Start Supplied passage

Another aspect of the present invention, wherein the modular circular injector body allows easy replacement of the bottom section for adjustment of pore configurations of three, six and nine mm based on mission requirements and operational conditions. The ability to replace the bottom section allows for customization of the injector's performance to meet specific mission needs. For example, different pore configurations can be used depending on whether the mission prioritizes thrust, fuel efficiency, or endurance.

Another aspect of the present invention, wherein the solenoid-controlled fill stem prevents overfilling by venting excess oxidizer and seals the filling ports during ignition. This prevents backflow of oxidizer, which could disrupt combustion or cause safety issues, ensuring a stable and efficient burn.

Another aspect of the present invention, wherein the temperature sensor is connected to a monitoring system that provides real-time temperature readings of the oxidizer tank to ensure safe and optimal operating conditions. By providing real-time data, the temperature sensor ensures that the system remains within safe operating limits, preventing overheating or unsafe temperature levels that could compromise the system's performance or safety.

Another aspect of the present invention, wherein the pressure sensor continuously monitors the internal pressure of the oxidizer tank to ensure stability and safe operation. The pressure sensor ensures that the oxidizer tank maintains a consistent pressure, which is vital for stable combustion and system safety. Sudden pressure changes could result in erratic combustion or even system failure, making this sensor critical for reliable performance.

The hybrid propulsion system of claim 1, wherein the wireless communication interface is configured to transmit real-time data regarding the oxidizer flow rate, temperature, and pressure to a ground control system for monitoring and adjustment. The ability to remotely monitor and adjust these parameters provides operators with the control needed to optimize system performance and ensure mission success.

Another aspect of the present invention, wherein the T8 LabJack device converts standard voltage to high voltage, enabling reliable and controlled ignition of the solid wax fuel. The reliable ignition is crucial for the propulsion system to operate as expected, and the LabJack device ensures that ignition occurs safely and predictably.

Another aspect of the present invention, further comprising a Zigbee-based ground supporting control system for wireless monitoring and control of key parameters, with real-time data displayed on a monitor for operational adjustments. The real-time data is displayed on a monitor, enabling operators to adjust during operation. Said feature adds another layer of control, improving system reliability and operational safety.

Another aspect of the present invention, designed to handle an average oxidizer flow rate of 754.3 g/s, achieving a peak thrust of 2000 N, a specific impulse of 217 s, and a total impulse of 22,940 Ns during a burn duration of 11.47 seconds. These metrics quantify the system's efficiency and performance, demonstrating its capabilities in real-world applications.

End Supplied passage
Start Given information

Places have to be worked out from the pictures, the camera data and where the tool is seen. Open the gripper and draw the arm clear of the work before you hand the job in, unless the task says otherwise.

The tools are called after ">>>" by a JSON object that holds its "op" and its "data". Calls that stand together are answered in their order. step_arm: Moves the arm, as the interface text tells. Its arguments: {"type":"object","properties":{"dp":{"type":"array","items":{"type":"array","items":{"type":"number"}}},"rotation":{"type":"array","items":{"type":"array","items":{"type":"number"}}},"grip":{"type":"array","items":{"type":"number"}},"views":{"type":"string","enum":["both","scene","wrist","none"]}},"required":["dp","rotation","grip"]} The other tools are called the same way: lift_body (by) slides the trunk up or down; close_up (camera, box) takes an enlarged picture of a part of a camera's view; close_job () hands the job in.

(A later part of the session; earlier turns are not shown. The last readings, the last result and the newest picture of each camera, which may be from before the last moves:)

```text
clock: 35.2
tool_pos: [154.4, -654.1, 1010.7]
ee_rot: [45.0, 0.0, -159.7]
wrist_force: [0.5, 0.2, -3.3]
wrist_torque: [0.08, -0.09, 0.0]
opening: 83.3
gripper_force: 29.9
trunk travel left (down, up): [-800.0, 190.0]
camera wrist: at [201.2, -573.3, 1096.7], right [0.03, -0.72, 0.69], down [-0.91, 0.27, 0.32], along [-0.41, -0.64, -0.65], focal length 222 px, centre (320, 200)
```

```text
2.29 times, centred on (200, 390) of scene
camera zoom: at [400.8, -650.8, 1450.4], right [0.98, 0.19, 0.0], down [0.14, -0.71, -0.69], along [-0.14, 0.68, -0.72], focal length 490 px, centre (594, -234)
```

End Given information

Your goal: Write what comes next in the supplied passage.

Result:
BRIEF DESCRIPTION OF THE DRAWINGS

Figure 1 illustrates an embodiment of various functional components of an assembled hybrid propulsion system along with integrated modules, according to the present invention.
Figure 2 illustrates an embodiment of various functional components of a hybrid propulsion system, according to the present invention.
Figure 3 illustrates an embodiment of an engine closure, according to the present invention.
Figure 4 illustrates an embodiment of an aft closure, according to the present invention.
Figure 5 illustrates an embodiment of a fill stem, according to the present invention.
Figure 6 illustrates an embodiment of an injector hub, according to the present invention.
Figure 7 illustrates an embodiment of an outer casing, according to the present invention.
Figure 8 illustrates an embodiment of a phenolic nozzle, according to the present invention.
Figure 9 illustrates an embodiment of a pintle, according to the present invention.
Figure 10 illustrates an embodiment of a pressure sensor, according to the present invention.
Figure 11 illustrates an embodiment of a solid wax fuel cartridge, according to the present invention.
Figure 12 illustrates an embodiment of a swirl injector assembly, according to the present invention.
Figure 13 illustrates an embodiment of a swirl injector, according to the present invention.
Figure 14 illustrates an embodiment of a temperature sensor, according to the present invention.

DETAILED DESCRIPTION OF THE INVENTION WITH REFERENCE TO THE ACCOMPANYING FIGURES

The present invention as herein provided a hybrid propulsion system [100], particularly a swirl injector in the hybrid propulsion system designed to optimize oxidizer and fuel mixing for enhanced combustion efficiency, stability, and thrust, with features including a modular design, pintle-controlled oxidizer flow, and integrated safety mechanisms.
Referring to Figures 1 and 2, in an embodiment, the functional components of the hybrid propulsion system assembled with various functional components illustrated. Said hybrid propulsion system, comprises of a swirl injector [102], a modular circular injector body [104], a pintle [106] mechanism configured to regulate oxidizer flow during filling and combustion phases, a customizable and removable bottom section [108] allowing for adjustment of pore size and configuration, a solenoid-controlled fill stem [110] for precise oxidizer flow management and prevention of overfilling, a temperature sensor [112] integrated to monitor the oxidizer tank's temperature, a pressure sensor [114] configured to measure and control the oxidizer tank's internal pressure, and a T8 LabJack [116] referred as an interfacing device integrated into the ignition system for reliable and controlled ignition of the propulsion system.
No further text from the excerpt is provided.